* Begin Selected extract *

Seyyed Mehdi Sahraeean, an Iranian scholar from Shiraz once popular
among the young generation of Iranian elites and students, alleged
that an independent investigation of the Magharian-Kopp scandal
indicated that 80 per cent of the judges of the Swiss Supreme Court
were on the payroll of the Medelin and Cali cocaine cartels.

Time, the global weekly newsmagazine, in its Monday, April 24, 1989,
story on the Swiss scam, headlined "Crackdown on the Swiss Laundry",
by Christine Gorman, said: "Behind every successful drug syndicate
lies a complex mechanism for recycling bundles of tainted cash
into respectable assets. But until two years ago, when Los Angeles
narcotics officers seized three Zurich-bound suitcases stuffed with
$2 million in currency, there was little hard evidence to implicate
the venerable granite-walled banks of Switzerland in such schemes.

Since then Swiss banks have been chastened by the disclosure that their
accounts were used in a billion-dollar money-laundering operation. The
resulting political scandal, in which the Justice Minister was forced
to resign, ranks as the worst in modern Swiss history.

In response, the Swiss government has promised to draft tough
anti-laundering legislation by mid-May. Last week the federal banking
commission announced that it will introduce stiff regulations on
bank-note trading to prevent drug traffickers and other criminals from
using the country’s famed secret bank accounts. The commission also
published a 28-page report that faulted Credit Suisse, which handled
the bulk of the money in the billion-dollar scheme, for inadequately
supervising its accounts.

Money laundering is not a crime in Switzerland unless it can be
shown that the cash flows from criminal activities. Yet Switzerland
is a magnet for money launderers because of its legitimate
multibillion-dollar trade in foreign bank notes. As much as 3,000
lbs. of foreign currency arrives daily at Zurich’s Kloten airport.

Much of the cash represents earnings from tourism, which each country’s
banks exchange for local currency. Swiss authorities are investigating
charges that Lebanese currency dealer Barkev Magharian, 35, and his
brother Jean, 44, both of whom are now in custody, took advantage
of that market by laundering around $1 billion, a sum that allegedly
included drug profits. At least some of the proceeds were reportedly
sent back to drug kingpins in Los Angeles.

* End Selected extract *

Exercise |
Please continue the selected extract.

* Begin Dataset section *

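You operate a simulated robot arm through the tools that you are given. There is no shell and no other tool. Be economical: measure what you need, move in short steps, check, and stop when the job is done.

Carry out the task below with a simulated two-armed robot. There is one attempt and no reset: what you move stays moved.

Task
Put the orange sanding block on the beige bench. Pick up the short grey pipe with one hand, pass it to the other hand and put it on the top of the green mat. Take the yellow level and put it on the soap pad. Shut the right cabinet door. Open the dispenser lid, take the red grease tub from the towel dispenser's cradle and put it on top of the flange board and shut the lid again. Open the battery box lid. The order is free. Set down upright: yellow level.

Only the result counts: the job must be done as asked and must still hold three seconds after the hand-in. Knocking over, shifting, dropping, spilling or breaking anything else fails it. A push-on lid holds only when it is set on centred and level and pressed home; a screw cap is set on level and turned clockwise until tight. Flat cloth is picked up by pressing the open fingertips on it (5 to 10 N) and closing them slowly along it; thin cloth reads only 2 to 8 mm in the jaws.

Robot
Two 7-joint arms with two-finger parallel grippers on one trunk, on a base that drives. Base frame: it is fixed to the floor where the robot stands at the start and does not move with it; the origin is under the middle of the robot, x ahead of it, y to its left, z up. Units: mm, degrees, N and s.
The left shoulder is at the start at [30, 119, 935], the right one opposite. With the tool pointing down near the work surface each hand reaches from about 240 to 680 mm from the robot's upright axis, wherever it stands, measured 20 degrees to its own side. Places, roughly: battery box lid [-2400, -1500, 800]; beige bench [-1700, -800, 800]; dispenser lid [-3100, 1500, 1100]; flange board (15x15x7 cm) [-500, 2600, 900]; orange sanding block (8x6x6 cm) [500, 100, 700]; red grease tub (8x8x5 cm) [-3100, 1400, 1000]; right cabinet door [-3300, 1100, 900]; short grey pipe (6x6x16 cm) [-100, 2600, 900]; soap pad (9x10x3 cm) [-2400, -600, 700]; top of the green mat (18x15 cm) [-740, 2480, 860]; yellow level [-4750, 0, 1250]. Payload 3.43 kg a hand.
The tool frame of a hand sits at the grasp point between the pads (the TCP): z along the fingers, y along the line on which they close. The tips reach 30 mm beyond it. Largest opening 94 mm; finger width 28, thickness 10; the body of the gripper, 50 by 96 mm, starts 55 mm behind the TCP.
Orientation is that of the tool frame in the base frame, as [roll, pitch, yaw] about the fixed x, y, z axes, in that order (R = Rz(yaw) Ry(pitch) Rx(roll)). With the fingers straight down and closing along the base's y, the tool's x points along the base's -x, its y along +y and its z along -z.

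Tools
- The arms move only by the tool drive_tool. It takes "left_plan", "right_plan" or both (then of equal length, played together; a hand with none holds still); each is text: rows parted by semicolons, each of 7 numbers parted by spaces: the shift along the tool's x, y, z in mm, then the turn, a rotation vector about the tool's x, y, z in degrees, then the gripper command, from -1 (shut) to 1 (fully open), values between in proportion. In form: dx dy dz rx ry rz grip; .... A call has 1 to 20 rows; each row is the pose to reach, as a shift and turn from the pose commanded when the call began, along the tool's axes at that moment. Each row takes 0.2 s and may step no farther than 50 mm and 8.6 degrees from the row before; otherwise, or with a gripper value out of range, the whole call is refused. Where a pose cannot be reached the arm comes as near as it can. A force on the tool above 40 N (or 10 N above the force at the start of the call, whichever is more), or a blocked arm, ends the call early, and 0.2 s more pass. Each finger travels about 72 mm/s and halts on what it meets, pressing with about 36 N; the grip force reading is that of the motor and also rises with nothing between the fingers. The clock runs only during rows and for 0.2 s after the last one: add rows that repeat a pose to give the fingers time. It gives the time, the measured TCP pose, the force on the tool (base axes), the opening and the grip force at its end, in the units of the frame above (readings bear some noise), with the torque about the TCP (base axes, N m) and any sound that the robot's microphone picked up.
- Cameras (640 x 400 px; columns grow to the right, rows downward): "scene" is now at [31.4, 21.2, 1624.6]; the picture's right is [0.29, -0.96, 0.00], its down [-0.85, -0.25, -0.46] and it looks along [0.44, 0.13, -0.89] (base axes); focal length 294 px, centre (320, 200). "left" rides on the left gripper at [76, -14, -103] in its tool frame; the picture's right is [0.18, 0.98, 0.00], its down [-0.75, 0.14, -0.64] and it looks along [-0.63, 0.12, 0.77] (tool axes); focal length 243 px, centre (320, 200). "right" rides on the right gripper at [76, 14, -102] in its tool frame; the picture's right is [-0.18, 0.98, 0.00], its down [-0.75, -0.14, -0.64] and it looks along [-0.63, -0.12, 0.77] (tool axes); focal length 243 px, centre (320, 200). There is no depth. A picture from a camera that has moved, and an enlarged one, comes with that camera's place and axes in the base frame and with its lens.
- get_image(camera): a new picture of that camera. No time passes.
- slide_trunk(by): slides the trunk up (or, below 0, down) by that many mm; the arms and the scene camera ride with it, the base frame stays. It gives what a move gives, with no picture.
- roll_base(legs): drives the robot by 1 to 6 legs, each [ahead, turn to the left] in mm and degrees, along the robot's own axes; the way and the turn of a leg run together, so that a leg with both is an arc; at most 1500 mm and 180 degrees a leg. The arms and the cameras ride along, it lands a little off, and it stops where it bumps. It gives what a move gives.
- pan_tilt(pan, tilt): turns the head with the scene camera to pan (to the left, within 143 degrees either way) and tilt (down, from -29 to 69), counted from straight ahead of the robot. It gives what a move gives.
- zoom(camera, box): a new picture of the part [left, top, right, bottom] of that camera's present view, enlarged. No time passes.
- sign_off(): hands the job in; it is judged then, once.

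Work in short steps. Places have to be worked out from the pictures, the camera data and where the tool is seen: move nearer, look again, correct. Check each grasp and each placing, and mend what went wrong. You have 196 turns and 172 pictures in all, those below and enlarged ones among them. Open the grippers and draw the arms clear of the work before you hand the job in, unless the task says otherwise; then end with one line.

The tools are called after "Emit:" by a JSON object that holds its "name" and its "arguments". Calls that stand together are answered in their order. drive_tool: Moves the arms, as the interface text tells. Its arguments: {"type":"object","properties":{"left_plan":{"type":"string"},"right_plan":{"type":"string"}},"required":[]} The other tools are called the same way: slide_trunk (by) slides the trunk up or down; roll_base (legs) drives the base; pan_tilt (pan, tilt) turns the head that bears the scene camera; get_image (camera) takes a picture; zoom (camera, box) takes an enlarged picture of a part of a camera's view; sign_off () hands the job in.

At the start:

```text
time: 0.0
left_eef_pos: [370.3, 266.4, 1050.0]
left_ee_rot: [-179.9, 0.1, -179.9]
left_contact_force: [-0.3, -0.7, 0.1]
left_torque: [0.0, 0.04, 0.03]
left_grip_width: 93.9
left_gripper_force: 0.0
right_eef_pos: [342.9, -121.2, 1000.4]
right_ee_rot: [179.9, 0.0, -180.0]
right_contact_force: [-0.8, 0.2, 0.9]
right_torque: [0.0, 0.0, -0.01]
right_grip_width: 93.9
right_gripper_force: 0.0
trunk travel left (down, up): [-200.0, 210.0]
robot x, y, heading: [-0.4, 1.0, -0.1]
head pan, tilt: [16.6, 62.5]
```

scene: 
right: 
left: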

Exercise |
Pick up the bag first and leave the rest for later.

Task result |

* End Dataset section *

Task result |
In a report last year on the money-laundering affair, Swiss Federal
Prosecutor Dick Marty mentioned the Zurich currency-dealing firm
Sharkarchi Trading. The company denies any involvement in money
laundering. Shortly before publication of the prosecutor’s report,
Hans Kopp, a prominent Zurich lawyer and husband of Justice Minister
Elisabeth Kopp, resigned his positions as a director and vice-chairman
of Sharkarchi. Mrs. Kopp later resigned after admitting that she had
warned her husband of the impending scandal. A criminal probe will
determine whether she violated official strictures of secrecy. The
laundering affair has focused attention on the need for other Swiss
banking reforms. One possible target: the absence of requirements
for full, consolidated financial statements.

Most Swiss banks use evasive but perfectly legal bookkeeping
thateliminates disclosures about the performance of parts of their
holdings. What remains to be seen is how vigorously the banks will
defend themselves against the reform wave and whether their reputation
for probity and prudence will survive the fray.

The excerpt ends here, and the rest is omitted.